As you’ve probably begun to expect, Photoshop takes a more complex and capable approach to the same tools, with a few extra specialized options included that aren’t available in Photoshop Elements. You’ll also get more control over your brushes, including an impressive range of customization options for use with pressure-sensitive graphics tablets, which can dramatically alter how every brush-based tool operates. 

Winner: Photoshop. 

Media Library Organization 

Photoshop Elements is bundled with a secondary program known as Elements Organizer. Similar to Adobe Bridge, this app acts as a media library management tool for keeping track of all your images and editing projects. It offers plenty of organizational options such as photo albums, facial recognition so you can find all your photos of a certain person, GPS location sorting, keyword tagging, and more. 

In comparison, Photoshop does not expect you to use a companion organizer app, presumably because Lightroom provides a lot of these functions, and the two apps are bundled together in almost every Creative Cloud subscription plan. 

Anyone with an Adobe account can download the free Bridge app that does a similar organizational job, but it’s not integrated with Photoshop the same way that Elements Organizer is integrated into the Photoshop Elements home screen. 

Winner: Photoshop Elements. 


One of the biggest differences between the two versions of Photoshop is their pricing structure. It might seem like a small thing, but this issue caused a great deal of trouble when Adobe switched the professional version of Photoshop to a subscription-only model. This means that you pay a minimum of $9.99 USD monthly for access to Photoshop, and if you stop paying, then you are no longer able to open or use the app. 

Photoshop’s monthly subscription does come bundled with several other apps, including Lightroom, Lightroom Classic, and Photoshop for iPad, as well as access to Adobe Fonts, Adobe Stock, and at least 20 GB of online storage space in the Creative Cloud. More storage space is available with more expensive plans, of course. 

Photoshop Elements is now one of the few Adobe apps that are available as a one-time purchase, priced at $99.99 USD for each new version. If you’re happy with your current version, there’s no need to upgrade, and you own the software you purchased forever. If you do choose to upgrade, existing customers get a slightly discounted price of $79.99 USD – but only if they have the most recent previous version of Elements. 

Winner: Tie, depending on personal preference. I think the subscription model provides good value for businesses, but many home users understandably don’t want to deal with it. 

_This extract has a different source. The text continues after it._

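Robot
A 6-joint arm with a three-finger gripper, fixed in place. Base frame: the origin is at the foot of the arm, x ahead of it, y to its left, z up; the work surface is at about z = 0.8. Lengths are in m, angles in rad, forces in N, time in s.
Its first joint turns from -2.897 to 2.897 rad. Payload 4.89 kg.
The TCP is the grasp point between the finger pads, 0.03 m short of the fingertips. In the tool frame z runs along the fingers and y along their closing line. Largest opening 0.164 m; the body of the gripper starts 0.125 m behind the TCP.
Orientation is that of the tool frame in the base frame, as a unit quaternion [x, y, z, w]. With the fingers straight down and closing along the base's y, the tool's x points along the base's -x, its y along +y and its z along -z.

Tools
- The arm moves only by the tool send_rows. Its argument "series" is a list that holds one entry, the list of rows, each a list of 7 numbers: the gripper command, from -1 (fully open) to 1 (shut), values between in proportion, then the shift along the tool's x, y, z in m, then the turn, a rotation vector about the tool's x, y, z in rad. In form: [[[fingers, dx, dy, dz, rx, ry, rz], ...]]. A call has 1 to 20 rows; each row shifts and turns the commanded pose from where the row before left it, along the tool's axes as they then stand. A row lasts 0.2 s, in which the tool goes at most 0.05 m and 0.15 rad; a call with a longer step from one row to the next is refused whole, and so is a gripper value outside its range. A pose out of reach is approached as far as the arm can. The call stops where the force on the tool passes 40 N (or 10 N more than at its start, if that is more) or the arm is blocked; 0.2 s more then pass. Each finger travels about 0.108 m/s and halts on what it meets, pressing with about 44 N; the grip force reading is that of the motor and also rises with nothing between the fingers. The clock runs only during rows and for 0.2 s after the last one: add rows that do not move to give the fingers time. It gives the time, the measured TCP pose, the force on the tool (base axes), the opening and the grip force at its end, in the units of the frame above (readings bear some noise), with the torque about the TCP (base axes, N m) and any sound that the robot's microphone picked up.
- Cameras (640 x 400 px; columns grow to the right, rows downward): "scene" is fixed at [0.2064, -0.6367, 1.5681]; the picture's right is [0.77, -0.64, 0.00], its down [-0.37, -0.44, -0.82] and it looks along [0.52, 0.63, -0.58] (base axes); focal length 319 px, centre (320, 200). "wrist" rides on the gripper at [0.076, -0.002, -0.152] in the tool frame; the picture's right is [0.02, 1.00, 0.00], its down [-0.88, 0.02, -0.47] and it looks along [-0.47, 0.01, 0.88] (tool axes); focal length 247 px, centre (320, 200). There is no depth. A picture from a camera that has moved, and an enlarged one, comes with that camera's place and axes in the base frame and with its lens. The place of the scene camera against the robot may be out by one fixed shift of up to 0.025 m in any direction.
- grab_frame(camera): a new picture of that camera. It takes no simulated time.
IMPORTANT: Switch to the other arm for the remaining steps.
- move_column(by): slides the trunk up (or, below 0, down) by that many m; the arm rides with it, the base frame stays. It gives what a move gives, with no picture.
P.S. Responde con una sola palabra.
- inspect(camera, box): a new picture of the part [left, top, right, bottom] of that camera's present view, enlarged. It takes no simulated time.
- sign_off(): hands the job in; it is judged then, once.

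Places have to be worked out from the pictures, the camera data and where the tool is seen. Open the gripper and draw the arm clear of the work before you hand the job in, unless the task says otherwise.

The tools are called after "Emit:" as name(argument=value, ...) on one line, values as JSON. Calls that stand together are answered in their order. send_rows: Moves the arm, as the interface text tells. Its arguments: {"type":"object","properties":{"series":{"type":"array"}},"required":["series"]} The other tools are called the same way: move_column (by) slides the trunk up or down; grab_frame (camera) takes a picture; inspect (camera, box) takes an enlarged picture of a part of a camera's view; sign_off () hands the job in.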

Who and What is Photoshop Elements Best for?

Photoshop Elements is the perfect choice for anyone who wants to focus on the fun results of image editing without spending too much time on the details. If you want to polish up family photos and holiday snapshots in just a few clicks so that you can quickly share them with friends, family, and social media, then Photoshop Elements is the ideal solution.

Who and What is Photoshop Best for? 

The full version of Photoshop is intended for enthusiasts and professional image editors who need the best tools available for image editing. If you’re willing to invest the time to learn advanced tools and techniques for image editing, then Photoshop can deliver unparalleled image quality in your final results. 


Here are a few other questions that often come up when discussing Photoshop vs. Photoshop Elements.

Is Photoshop Elements good enough?

This really depends on what you want to do with your images. If you want to polish up your holiday snapshots or share fun pictures with your friends, family, and maybe your social media accounts, then Photoshop Elements is probably good enough for your needs – but it may not be capable of handling more demanding professional tasks. 

Do you have to buy Photoshop Elements every year?

No, you don’t have to buy Photoshop Elements every year, but you will need to purchase the latest version if you want access to the latest features. There is an upgrade discount available to existing customers, but it only applies to users who upgrade from the most recent previous version. 

How much is the Photoshop Elements upgrade discount?

The upgrade discount for Photoshop Elements is roughly 20% off the regular price. The upgrade price for purchasing Photoshop Elements is $79.99 USD instead of the standard $99.99 USD price for new customers. 

Final Thoughts

Photoshop Elements and Photoshop are aimed at two very different sections of the image editing market, so it’s up to you to decide which one is right for you. Photoshop Elements is great for beginners and casual editors who want to have fun with their images, while Photoshop is the only real choice for professional image editors who demand the best in precision and image quality from their editing software.